═════ DATA ═════

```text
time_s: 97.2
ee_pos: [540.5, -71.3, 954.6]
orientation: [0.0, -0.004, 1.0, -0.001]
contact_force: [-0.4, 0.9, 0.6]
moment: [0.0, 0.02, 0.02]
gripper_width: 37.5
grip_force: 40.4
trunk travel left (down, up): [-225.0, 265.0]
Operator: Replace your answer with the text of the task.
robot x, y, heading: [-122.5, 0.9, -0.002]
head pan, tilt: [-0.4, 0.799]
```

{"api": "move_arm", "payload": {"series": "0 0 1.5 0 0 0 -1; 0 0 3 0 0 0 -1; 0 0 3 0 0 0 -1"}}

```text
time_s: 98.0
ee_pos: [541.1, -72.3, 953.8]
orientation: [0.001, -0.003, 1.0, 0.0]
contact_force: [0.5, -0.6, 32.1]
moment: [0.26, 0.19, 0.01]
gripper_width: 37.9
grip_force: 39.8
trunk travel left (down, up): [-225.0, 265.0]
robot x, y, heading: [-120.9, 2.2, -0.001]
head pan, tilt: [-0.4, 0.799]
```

═════

■ STATED PROBLEM:
Extract all of the data shown above without alteration.

■ THE COMPLETED TASK:
```text
time_s: 97.2
ee_pos: [540.5, -71.3, 954.6]
orientation: [0.0, -0.004, 1.0, -0.001]
contact_force: [-0.4, 0.9, 0.6]
moment: [0.0, 0.02, 0.02]
gripper_width: 37.5
grip_force: 40.4
trunk travel left (down, up): [-225.0, 265.0]
Operator: Replace your answer with the text of the task.
robot x, y, heading: [-122.5, 0.9, -0.002]
head pan, tilt: [-0.4, 0.799]
```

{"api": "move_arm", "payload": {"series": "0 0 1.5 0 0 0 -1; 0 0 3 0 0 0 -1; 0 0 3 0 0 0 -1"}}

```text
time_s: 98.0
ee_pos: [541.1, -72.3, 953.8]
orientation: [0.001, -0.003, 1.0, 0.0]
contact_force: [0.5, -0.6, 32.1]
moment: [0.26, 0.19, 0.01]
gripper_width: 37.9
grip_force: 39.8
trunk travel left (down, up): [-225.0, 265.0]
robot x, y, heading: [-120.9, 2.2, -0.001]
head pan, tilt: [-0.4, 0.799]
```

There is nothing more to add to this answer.